- PROVIDED DATA -
(begin)

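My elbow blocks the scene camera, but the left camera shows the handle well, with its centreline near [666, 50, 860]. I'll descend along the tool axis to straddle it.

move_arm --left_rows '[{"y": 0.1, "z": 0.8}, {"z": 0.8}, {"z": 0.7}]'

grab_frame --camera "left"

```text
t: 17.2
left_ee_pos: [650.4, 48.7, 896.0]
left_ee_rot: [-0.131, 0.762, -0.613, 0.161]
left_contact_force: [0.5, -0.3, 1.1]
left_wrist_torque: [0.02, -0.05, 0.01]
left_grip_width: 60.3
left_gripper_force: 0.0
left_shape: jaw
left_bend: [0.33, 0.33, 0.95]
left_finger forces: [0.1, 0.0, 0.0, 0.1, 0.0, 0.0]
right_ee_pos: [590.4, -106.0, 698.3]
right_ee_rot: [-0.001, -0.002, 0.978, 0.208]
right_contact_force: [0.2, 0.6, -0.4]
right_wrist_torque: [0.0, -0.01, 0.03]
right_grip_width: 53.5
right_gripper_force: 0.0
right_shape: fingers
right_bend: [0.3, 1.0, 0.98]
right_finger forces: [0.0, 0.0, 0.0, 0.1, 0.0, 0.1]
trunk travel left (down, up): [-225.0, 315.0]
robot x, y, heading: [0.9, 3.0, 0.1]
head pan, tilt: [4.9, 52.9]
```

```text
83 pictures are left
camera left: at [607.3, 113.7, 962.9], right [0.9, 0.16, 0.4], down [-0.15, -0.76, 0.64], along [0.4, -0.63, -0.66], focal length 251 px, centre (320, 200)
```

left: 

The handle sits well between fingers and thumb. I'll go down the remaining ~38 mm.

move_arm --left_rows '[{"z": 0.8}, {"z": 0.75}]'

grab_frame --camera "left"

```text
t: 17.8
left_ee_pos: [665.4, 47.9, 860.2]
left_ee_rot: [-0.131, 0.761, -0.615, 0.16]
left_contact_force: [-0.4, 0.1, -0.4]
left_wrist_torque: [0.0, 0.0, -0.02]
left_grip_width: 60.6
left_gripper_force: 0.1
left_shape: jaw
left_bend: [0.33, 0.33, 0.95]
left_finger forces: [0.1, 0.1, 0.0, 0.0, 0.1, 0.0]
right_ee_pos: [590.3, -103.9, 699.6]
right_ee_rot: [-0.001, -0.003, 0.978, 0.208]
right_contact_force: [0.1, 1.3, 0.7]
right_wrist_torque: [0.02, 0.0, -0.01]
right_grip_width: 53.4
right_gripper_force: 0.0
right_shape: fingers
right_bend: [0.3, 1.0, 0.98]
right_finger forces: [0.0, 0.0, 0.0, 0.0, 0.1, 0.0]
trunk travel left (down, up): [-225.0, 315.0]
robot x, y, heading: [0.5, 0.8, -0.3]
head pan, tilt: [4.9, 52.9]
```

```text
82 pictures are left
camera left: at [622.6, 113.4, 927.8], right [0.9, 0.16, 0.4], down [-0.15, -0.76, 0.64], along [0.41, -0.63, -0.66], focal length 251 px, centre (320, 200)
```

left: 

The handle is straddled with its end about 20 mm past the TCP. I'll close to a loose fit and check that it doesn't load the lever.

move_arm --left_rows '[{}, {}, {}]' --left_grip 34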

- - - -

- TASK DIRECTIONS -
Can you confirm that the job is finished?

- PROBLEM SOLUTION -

(end)

- PASSAGE TO READ -

(begin)

Thursday, September 28, 2006

Today is not the greatest day of my life but it is another day in my life; whereas today was the last day of Dr. Foster's.

Ruth Ann was my Into to Theology and Greek professor at Truett Seminary. She was fairly young, quite spunky and even allowed me to submit a prayer request one day in class because i was traumatized that I had to wear all white grandma shoes to my new job at Applebees.

Remember that? Forgive me Ruth Ann, I was only 22.

The insulation man (who finally arrived after two weeks to put insulation in my attic) fell through the ceiling and into my bedroom this afternoon. I laid down on the floor of the FBC office in a state of shock about the hole as Ruth Ann laid down her life and left an even bigger one.

I remember the last time I saw Ruth Ann. It was 11 months ago at Kyle's wake. I had just seen his body, and came out of the room unable to control my tears. I saw her sitting at a table, so I sat down in her safety and sobbed. She patted my back and said she was sorry, but she had no words of consolutation for me. She was going to have to argue this one out with God. Maybe now she will.

A man fell down through my ceiling and Ruth Ann, you ascended up into heaven.

Promise to come back down and teach us all about it.


Wednesday, September 27, 2006

I come home to a computer. Not to a person. Not even really to the cats. They've started ignoring me unless I'm feeding them or lying down with a blanket they'd love to sink their paws into.

Granted usually every night someone is at my house. Last night it was Frank. Tonight KC. Tomorrow night Grant and Amy. My house is a safe place for friends, and I think many of them consider 5406 a second home in a lot of ways. My neighbors may think I run a brothal though what with the people who frequently crash on my comfy couches.

But not every day. And tonight KC just came over to prove he could upload my ipod songs to my itunes. He was right of course, but after proving himself, he scurried off to the Side Bar to watch Project Runway and maybe meet a girl who doesn't think he's gay.

But I'm not the only one.

With an empty house I mean.

One of my friends doesn't feel at home at his house even though he has four roommates. I pray for him.
My sister comes home only to a dog and a cell phone, so I pray for her too.

And others have more family than they'd care to admit.

I remember one friend in high school who lied to one of our teachers about her brother. She said she didn't have one. Oh really, the teacher said, knowing she did. Nope. No brother, my friend responded.

I lied once and said my parents had been married before and that in reality I had an older brother by one of my parents first marriages. But I was in grade school. And I was adding to my family, not subtracting.

Still, it was a lie.

And 20 years later I lie on the couch and reflect on family and life and my empty home.

Someday when I stop buying computers and ceiling fans, I'll begin classes for foster parenting. Then I'll share my love and care for a child who desparately needs to learn about family.

(end)

- TASK DIRECTIONS -
What does the passage to read say from "But not every" through "for her too."? Give the exact wording.

- PROBLEM SOLUTION -
But not every day. And tonight KC just came over to prove he could upload my ipod songs to my itunes. He was right of course, but after proving himself, he scurried off to the Side Bar to watch Project Runway and maybe meet a girl who doesn't think he's gay.

But I'm not the only one.

With an empty house I mean.

One of my friends doesn't feel at home at his house even though he has four roommates. I pray for him.
My sister comes home only to a dog and a cell phone, so I pray for her too.